# start of SOURCE DATA

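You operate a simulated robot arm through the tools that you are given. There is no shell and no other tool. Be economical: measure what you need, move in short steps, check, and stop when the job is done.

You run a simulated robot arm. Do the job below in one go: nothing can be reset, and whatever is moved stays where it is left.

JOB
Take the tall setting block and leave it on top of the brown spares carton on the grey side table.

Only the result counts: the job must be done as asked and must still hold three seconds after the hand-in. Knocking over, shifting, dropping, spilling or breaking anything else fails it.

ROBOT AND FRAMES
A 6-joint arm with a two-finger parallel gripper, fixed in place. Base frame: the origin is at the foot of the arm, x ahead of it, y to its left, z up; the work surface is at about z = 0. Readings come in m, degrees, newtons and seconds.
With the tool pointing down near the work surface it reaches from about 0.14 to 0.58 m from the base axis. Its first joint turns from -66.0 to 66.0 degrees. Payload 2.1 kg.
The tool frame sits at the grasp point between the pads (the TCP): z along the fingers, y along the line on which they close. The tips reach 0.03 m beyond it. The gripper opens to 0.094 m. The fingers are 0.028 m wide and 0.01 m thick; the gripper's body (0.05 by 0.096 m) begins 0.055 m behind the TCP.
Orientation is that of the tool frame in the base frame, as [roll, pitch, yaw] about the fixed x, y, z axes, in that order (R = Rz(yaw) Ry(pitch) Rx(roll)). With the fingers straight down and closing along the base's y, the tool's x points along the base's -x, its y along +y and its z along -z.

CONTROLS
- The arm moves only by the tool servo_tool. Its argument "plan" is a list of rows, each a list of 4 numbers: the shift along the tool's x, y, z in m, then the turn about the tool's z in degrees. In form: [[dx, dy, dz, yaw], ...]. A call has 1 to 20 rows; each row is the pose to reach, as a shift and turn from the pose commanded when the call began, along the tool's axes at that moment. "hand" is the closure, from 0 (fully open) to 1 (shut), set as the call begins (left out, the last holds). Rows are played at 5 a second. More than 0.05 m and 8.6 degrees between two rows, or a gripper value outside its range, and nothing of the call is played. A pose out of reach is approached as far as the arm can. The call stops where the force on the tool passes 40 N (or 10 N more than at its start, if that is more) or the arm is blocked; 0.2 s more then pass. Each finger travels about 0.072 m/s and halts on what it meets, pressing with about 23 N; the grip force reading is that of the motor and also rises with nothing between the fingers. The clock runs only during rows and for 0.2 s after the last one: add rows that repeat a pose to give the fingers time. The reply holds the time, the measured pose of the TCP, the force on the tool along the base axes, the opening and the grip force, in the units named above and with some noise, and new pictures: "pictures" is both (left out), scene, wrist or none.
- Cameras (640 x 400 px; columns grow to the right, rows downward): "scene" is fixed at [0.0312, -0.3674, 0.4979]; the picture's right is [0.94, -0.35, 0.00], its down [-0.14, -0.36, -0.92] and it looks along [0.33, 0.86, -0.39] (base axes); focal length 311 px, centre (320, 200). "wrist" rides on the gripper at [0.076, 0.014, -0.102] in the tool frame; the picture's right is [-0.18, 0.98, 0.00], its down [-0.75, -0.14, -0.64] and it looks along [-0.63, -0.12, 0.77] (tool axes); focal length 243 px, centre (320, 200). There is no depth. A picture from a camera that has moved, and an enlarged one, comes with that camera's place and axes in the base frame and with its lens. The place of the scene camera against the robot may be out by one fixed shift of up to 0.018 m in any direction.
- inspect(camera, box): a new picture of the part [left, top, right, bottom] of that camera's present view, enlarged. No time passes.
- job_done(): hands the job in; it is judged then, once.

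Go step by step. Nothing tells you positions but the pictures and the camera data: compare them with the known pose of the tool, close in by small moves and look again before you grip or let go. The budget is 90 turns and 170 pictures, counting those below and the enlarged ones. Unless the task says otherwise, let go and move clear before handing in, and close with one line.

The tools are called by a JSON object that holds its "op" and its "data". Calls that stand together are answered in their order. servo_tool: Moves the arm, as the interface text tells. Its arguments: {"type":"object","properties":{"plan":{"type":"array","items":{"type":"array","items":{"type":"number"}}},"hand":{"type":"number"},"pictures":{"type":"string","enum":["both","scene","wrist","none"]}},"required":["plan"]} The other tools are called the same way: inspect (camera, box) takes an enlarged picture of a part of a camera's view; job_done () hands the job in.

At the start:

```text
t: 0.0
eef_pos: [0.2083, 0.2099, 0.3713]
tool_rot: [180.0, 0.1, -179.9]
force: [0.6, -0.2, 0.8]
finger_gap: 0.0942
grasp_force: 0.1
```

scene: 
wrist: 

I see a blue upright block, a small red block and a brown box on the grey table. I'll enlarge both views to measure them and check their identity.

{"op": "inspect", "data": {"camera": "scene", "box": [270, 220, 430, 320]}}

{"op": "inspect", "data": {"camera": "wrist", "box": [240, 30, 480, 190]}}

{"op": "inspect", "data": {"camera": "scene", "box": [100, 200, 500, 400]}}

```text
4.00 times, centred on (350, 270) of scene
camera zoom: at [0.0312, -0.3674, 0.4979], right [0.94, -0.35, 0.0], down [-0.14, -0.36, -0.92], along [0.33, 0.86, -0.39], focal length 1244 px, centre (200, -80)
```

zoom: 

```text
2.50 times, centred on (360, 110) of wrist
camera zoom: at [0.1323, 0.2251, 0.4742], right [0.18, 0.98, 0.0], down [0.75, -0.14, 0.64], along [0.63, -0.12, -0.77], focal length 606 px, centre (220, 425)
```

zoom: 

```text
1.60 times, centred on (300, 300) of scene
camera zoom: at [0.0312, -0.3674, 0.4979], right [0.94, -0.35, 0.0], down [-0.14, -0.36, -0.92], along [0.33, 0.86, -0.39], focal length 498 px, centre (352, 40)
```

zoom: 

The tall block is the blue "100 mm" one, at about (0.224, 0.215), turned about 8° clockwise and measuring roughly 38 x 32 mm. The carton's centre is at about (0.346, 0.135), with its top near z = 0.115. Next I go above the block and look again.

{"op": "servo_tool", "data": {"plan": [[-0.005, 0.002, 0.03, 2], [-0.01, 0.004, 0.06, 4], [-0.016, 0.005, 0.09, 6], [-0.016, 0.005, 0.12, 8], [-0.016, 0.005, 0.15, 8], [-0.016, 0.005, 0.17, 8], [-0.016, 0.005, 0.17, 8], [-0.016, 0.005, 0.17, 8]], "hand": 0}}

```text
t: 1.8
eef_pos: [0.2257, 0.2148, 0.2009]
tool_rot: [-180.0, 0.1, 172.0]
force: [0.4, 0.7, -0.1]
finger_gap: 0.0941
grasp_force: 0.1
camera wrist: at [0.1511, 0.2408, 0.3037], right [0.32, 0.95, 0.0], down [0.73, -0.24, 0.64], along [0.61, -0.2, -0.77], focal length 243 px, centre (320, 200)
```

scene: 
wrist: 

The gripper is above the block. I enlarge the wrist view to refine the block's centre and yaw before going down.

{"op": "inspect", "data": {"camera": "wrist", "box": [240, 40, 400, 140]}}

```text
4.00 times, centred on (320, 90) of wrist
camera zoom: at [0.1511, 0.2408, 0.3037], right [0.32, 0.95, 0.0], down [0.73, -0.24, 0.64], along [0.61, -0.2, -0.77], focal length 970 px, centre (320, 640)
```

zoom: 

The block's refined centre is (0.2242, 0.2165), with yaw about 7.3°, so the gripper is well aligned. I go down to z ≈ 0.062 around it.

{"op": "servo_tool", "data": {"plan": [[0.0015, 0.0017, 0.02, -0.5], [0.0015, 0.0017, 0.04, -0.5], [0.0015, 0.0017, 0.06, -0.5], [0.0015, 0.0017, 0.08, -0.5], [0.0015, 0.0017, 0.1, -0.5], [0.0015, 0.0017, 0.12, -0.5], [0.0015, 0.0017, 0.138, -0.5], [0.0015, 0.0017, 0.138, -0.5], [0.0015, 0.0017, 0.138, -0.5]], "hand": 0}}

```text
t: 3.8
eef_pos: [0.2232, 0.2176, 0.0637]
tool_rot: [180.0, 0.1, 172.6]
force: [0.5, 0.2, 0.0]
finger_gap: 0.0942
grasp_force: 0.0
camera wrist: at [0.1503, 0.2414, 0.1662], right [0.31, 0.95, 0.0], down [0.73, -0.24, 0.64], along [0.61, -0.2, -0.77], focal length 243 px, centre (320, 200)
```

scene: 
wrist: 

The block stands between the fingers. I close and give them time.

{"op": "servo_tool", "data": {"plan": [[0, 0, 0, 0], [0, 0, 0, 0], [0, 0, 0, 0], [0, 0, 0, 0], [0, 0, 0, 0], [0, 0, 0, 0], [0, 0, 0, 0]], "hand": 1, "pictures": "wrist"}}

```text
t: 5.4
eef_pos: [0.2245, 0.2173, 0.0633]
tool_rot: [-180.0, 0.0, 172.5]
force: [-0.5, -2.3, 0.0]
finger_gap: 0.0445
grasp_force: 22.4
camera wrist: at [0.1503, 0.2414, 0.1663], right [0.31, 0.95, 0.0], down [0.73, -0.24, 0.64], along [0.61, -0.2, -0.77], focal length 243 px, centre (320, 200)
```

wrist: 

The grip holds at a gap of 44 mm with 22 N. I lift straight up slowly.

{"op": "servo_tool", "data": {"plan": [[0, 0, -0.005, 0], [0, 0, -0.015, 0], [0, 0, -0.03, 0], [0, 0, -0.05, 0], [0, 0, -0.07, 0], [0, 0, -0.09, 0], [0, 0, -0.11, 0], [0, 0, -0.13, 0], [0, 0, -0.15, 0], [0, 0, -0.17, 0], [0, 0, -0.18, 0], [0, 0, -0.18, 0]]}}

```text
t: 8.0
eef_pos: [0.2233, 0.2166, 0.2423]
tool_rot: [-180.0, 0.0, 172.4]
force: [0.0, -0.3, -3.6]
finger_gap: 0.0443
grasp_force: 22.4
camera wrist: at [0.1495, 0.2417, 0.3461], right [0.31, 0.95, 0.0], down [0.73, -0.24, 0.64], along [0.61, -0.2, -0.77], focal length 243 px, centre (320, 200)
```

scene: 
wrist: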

# end of SOURCE DATA
# start of EXCERPTED TEXT

The History of Computing Workshop for Graduate Teaching Assistants will explore themes necessary for understanding how computing became centrally integrated into every aspect of contemporary life. Participants in the workshop will discuss assigned readings, explore teaching strategies, review Pathways requirements for ethics, humanities and computational thinking, and identify specific themes to be developed in connection with their own teaching, research, and professional development. The workshop is open to continuing graduate students in any program at Virginia Tech. Priority will be assigned to graduate students whose teaching assignments in the coming years are most likely to include opportunities to teach the new course, HIST / STS / CS 3034, Topics in the History of Computing. Workshop participants will receive a stipend of $2500 for their work in summer 2020. Questions about the workshop may be directed to Professor Tom Ewing (etewing@vt.edu)

Applications have closed.

Applicants must commit to participate fully in the following activities:

  • Weekly meetings , May 26 to June 16, Tuesdays and Thursdays, 1-3 pm (zoom)

  • Consultations with project director, July 2020 (remotely)

  • Afternoon symposium, August 12, 2020 (format TBD)

  • Monthly meetings, September - November 2020 (time, day, format TBD)

# end of EXCERPTED TEXT

- _PROBLEM TO SOLVE_
Resume the excerpted text where it left off.

- _EXERCISE RESULT_
Stipend: $2500, half paid in summer 1, half paid in summer 2

Workshop is open to any continuing graduate student eligible for funding, any field, masters or doctoral student, with preference for students likely to teach courses in the history of computing in 2020-2021 or subsequent years, as instructor of record or teaching assistant

Must be eligible to receive stipend for approximately 10 hours / week, May - August, 2020.

Expectations:

  • Participation in all meetings

  • Lead two discussions during May and June meetings

  • Contribute to a collective syllabus for history of computing

  • Develop topic relevant to field of teaching and research

  • Consult with project director on topic, July 2020

  • Present on topic at August 12 symposium

  • Produce written description of topic suitable for conference or publication

  • Participate in monthly meetings in fall 2020

  • Participate in Pathways workshops, TBA, summer 2020


Frequently Asked Questions (link)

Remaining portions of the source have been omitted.